With brick-and-mortar retail music stores having mostly fallen by the wayside in our current, internet-driven musical reality, genres and stylistic labels have become less important for categorization — and the New York City-based Daniel Bennett Group is taking full advantage, with its namesake, multi-wind-instrumental leader having realized long ago that such tags weren’t all that important in the first place.
At a matinee performance at the Mandel Public Library in West Palm Beach on March 26, before a sparse but very appreciative crowd of 35 people, Bennett (on alto saxophone, flute, piccolo and oboe), guitarist Nat Janoff and drummer Matthew Feick blurred lines between jazz, rock, pop, classical, show tunes, and folk music.
With the 37-year-old Bennett having earned a master’s degree in classical saxophone performance from the New England Conservatory in Boston, it isn’t surprising.

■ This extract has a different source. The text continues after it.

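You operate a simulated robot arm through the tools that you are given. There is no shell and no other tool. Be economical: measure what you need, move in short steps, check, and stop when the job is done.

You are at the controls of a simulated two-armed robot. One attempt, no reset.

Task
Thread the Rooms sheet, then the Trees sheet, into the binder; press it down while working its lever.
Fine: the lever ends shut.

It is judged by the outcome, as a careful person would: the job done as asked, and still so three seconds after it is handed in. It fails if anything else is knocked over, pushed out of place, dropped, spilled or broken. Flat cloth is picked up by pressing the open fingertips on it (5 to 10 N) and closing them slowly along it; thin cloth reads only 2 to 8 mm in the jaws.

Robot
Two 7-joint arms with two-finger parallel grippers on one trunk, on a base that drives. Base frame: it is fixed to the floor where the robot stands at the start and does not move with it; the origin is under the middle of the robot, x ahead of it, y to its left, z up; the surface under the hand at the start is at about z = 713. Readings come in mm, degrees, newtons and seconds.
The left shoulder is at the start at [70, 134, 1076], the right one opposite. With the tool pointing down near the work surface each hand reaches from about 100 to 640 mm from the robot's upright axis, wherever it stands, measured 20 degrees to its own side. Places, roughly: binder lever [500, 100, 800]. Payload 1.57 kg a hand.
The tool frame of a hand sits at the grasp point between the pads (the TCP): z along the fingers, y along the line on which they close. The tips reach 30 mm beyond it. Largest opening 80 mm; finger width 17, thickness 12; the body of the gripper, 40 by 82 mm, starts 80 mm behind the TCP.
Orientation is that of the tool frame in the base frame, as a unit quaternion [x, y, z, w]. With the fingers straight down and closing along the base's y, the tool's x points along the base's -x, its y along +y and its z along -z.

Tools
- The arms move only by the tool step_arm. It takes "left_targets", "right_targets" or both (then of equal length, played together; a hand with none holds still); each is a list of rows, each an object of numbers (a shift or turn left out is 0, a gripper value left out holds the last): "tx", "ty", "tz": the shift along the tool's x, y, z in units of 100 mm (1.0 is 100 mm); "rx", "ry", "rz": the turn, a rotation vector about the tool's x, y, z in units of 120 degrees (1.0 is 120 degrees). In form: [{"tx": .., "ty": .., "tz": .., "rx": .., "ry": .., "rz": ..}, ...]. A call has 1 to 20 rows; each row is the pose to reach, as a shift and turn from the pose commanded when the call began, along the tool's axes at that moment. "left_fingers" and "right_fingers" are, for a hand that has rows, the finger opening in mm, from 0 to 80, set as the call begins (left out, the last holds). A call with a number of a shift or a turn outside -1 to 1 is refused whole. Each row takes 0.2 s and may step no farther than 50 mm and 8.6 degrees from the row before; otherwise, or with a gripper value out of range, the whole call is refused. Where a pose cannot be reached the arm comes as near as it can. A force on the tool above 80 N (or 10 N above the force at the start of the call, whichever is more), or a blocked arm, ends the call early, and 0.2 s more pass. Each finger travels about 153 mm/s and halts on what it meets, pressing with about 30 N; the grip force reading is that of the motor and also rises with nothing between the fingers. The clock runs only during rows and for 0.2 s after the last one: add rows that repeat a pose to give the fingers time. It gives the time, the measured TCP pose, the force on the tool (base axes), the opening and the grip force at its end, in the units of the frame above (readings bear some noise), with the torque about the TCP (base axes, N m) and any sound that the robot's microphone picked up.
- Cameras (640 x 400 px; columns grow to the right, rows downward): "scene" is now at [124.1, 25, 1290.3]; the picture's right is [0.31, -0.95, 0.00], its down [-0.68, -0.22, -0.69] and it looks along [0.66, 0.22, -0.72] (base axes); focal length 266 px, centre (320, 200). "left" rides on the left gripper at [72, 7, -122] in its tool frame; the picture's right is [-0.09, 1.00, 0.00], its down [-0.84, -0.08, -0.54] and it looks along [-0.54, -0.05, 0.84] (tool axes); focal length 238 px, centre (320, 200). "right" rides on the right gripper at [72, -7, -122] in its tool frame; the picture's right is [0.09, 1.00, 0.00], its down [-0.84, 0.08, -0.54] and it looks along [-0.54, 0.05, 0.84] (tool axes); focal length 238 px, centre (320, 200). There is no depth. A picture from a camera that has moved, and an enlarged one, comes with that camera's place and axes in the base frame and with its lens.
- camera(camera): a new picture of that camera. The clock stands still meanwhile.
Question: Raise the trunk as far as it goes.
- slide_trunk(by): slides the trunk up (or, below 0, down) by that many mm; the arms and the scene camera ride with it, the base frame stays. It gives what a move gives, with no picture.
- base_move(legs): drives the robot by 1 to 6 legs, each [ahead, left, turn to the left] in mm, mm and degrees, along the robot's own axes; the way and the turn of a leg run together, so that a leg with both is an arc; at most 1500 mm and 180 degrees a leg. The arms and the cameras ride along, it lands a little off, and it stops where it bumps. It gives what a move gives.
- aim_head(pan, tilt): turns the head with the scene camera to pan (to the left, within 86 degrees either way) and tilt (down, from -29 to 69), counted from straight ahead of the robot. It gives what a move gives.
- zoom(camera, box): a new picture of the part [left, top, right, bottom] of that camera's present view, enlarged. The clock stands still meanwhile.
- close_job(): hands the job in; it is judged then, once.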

That’s the renowned school where late arranger Gunther Schuller introduced his classical-meets-jazz “Third Stream” concept, and Bennett studied both demanding disciplines there. Having toured and recorded for more than 10 years since, and for five with his current, unorthodox, bass-free lineup, the band leader and his trio mates also have experience within the orchestra pits of the innumerable theatrical shows in New York City.
All of those styles were present at the Mandel, along with practically every imaginable (and even some unimaginable) of all musical time signatures. Most of the material was from the trio’s latest CD, last year’s Sinking Houseboat Confusion, but Bennett and company actually opened with three tracks from its preceding 2015 effort, The Mystery at Clown Castle.
“Paul Platypus” was a logical introduction, with Bennett’s welcoming alto sax melody offsetting Feick’s complicated, 7/8-timed pulse before “The Clown Chemist” took things further into unexpected terrain. Feick and Janoff led Bennett (on piccolo, then oboe, then flute) on a chase through 5/8 and 4/4 pulses before the leader went back to sax to play harmonized lines with the guitarist in one of the afternoon’s highlights. “The Spinning Top Stood Still” then provided a breather, with its even, common time signature, improvised dynamics and dramatic volume swells, and Janoff’s expert use of his looping pedal, allowing him to play multiple guitar lines.
Janoff was the trio’s only amplified musician, albeit playing through a tiny cabinet, as Bennett and Feick were heard easily within the Mandel’s acoustically pleasing auditorium. The drummer occasionally roared, but to the credit of both the dynamic band and its open-minded audience — mostly aged 60 and older — no one left during the hour-long performance.
“When we were loading equipment in today,” Bennett said between songs, “a woman came up to Nat and ran her hands through his hair. She said, ‘You must be the guitar player,’ and walked away before he could respond! This is called ‘Doctor Duck Builds a Patio.’”
As the title of the Sinking Houseboat Confusion track indicates, it featured a childlike melody by Bennett and Janoff that made Feick’s 7/8 cadence more accessible. In essence, it’s the trio’s drummer who brings the jazz elements through complicated timing, plus near-perfect meter achieved through theater experience. Which helps with the loops of Janoff (responsible for most of the rock and pop essence), and Bennett, whose everything-goes listening habits allow for everything else from classical to folk.
“Here’s another brand-new song, ‘Andrew Variations,’ that we’ve never played in Florida before,” said Bennett. “You look like a welcoming audience, so we’ll try it out on you.”
With its shell-game bars in 7/8 and 5/4 time, the dizzying piece proved to be another of the show’s highlights, as Bennett’s sax melody warmed the proceedings. It was a recurring theme for the second half-hour, with the band leader quoting “You Are My Sunshine” on flute within the same CD’s “Paint the Fence” and providing the vocal melody on flute to a cover of The Beatles’ “Michelle.”
A late highlight came courtesy of Feick, whose Latin-influenced intro, drum pattern, and solo allowed Sinking Houseboat Confusion’s opening track, “John Lizard Comes Home,” to shimmy amid Bennett’s sax and Janoff’s creative looping and soloing.
Was it jazz, or did it only appear to be via Bennett playing saxophone? By concert’s end, with an aging crowd enjoying the all-instrumental and decidedly non-swing era proceedings, it didn’t matter. Bennett, Janoff and Feick had won everyone over, and convinced them that it was the music itself that was most important, not whatever description was attached to it.